古里への帰還が進められているものの、被災者の心の傷は癒えていない。にもかかわらず、そうした思いを忘れ去ったような動きが目に付き始めた。何より政府による原発回帰である。
これまでは、安全最優先を事故の教訓として掲げ、国民にも支持されてきた。それを捨て去ることは許されない。
原発政策の大転換は昨年8月に唐突に打ち出された。運転期間の60年超への延長や、次世代型原発への建て替えなど積極推進にかじを切った。国会はもちろん、国民的な議論を欠いたまま突っ走っている。
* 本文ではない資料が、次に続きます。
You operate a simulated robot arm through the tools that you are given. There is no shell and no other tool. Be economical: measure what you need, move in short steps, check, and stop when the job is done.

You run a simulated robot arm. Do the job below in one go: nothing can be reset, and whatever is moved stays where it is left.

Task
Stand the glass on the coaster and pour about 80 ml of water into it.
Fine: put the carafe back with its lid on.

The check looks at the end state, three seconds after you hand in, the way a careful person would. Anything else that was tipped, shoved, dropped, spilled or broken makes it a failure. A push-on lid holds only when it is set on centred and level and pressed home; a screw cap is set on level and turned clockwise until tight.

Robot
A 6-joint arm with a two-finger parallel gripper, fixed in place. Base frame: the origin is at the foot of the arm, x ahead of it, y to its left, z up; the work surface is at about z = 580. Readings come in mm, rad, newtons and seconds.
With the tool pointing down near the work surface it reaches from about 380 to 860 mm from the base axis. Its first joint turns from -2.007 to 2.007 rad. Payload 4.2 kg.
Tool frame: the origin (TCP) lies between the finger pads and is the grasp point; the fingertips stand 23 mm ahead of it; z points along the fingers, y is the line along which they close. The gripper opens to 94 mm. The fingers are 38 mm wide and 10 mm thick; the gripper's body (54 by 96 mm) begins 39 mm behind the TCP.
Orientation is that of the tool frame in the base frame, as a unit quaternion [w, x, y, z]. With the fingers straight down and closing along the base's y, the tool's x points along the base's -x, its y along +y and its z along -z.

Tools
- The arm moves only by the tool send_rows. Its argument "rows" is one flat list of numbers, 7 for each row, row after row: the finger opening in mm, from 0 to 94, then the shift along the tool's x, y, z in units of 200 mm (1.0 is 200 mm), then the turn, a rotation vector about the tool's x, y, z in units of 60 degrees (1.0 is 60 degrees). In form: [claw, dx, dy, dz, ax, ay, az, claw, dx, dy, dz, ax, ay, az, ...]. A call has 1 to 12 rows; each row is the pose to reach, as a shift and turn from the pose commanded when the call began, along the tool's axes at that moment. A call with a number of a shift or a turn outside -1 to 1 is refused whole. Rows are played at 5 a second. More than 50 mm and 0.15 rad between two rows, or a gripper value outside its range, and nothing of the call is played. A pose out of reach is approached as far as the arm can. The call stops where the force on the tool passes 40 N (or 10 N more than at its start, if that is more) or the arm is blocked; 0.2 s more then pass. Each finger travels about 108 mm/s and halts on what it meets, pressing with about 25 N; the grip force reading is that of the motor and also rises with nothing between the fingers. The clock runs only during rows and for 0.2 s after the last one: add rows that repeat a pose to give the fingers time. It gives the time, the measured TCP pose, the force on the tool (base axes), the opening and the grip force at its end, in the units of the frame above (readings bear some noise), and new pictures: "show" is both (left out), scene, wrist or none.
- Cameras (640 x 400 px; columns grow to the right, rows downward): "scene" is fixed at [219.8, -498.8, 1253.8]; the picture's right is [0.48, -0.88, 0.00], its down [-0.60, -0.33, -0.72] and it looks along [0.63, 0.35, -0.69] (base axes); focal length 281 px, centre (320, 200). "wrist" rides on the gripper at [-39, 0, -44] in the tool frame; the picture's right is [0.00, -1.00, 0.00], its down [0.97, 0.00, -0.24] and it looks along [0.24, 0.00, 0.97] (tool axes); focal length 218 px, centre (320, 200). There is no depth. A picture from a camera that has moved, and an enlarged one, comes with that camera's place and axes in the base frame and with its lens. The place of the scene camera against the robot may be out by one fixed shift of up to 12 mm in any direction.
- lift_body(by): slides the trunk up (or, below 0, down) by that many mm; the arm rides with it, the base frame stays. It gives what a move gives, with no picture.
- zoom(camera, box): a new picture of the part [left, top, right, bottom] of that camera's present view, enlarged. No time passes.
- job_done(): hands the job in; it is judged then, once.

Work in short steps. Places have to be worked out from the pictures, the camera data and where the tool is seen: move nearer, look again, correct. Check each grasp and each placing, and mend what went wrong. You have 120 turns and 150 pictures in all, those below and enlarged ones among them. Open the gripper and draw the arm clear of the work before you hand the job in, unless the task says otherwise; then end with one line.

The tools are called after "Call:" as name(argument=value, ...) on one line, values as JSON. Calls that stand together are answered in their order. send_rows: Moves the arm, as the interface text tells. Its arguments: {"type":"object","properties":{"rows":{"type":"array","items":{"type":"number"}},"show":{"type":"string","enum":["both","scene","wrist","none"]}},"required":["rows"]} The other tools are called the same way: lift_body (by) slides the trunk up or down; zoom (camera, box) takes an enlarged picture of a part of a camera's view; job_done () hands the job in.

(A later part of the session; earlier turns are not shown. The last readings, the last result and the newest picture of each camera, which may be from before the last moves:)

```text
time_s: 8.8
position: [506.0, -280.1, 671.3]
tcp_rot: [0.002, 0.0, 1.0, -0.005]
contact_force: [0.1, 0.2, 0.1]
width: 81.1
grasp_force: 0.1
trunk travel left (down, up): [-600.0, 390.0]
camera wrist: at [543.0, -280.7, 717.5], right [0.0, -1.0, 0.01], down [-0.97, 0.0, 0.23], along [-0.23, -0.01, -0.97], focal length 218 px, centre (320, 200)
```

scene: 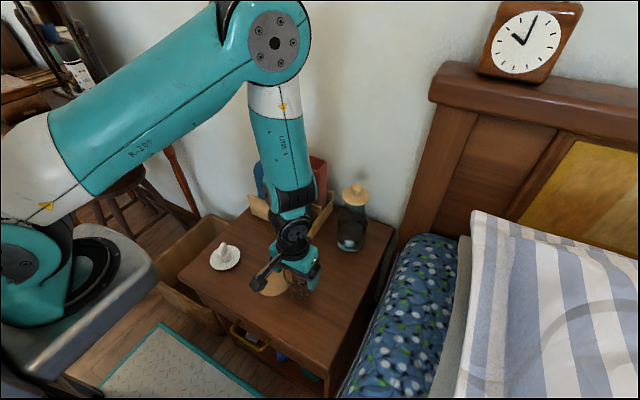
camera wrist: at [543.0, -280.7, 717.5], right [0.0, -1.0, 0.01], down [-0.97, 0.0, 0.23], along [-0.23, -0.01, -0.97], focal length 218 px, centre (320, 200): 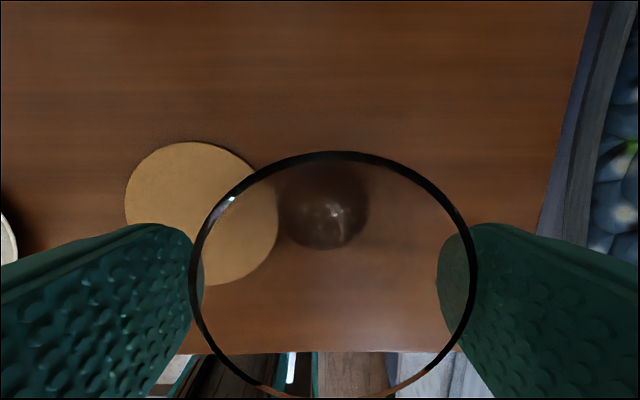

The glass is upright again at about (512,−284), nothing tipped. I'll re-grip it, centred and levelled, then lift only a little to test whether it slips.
先月末には、60年を超す運転を可能にするため、五つの関連法改正案をまとめた束ね法案を閣議決定し、国会に提出した。ロシアのウクライナ侵攻によるエネルギー価格の高騰などを原発回帰の理由に挙げている。とはいえ、仮に運転延長や次世代型原発が進んでも電力値下げには直結せず、説得力は乏しい。
3月5日の本紙に載った全国世論調査では、60年超運転への支持は27%止まり。「支持しない」の71%を大きく下回った。
今後の原発利用に関しても、「今すぐゼロ」が3%、「段階的に減らし将来はゼロ」は55%で「脱原発」の声は依然、過半数を占めている。その理由で多いのは「福島第1原発事故のような事態を招く恐れ」の75%で、「戦争やテロで攻撃対象になるリスクが高い」の32%が続いた。ウクライナ侵攻に便乗して政府が危機感をあおっても、国民は冷静だといえよう。
事故の反省から生まれた原子力規制委員会も「安全」の番人という役割を放棄したかのようだ。福島の事故を防げなかった背景として、政府内の「推進と規制の癒着」が指摘された。このため、経済産業省をはじめ推進側から明確に分けられ、独立した組織として新設されたのが規制委だった。それをないがしろにしかねない最近の動きには危うささえ感じる。
例えば60年を超す運転を先月認めた。委員5人のうち1人は反対し、異例の多数決での決定だった。しかも賛成した委員からは「外から定められた締め切りを守らないといけないと、せかされて議論してきた」との認識が示された。これでは、政府の下請けに堕したかのようだ。独立性が脅かされている。
今、処理水の問題が大詰めを迎えている。海洋放出に対する地元の理解は進んでいないのに、政府は春か夏ごろに始める方針を崩していない。「関係者の理解なしには、いかなる処分もしない」。漁業者と交わした約束を忘れたのだろうか。
廃炉作業に必要なスペースを敷地内に確保するため早期放出が必要だと、政府は説明している。しかし、溶け落ちた核燃料(デブリ)をどう取り出すかさえ、めどの立たない現状では言い訳にしか聞こえない。
福島の事故で、広大な地域が放射能で汚染され、多くの住民が避難生活を強いられた。発生直後に出された原子力緊急事態宣言は、解除される見通しもない。まさに、国内の原子力災害では最悪だ。二度と起こさないため、薄れゆく記憶に抗しながら、事故の反省や教訓を生かし続けなければならない。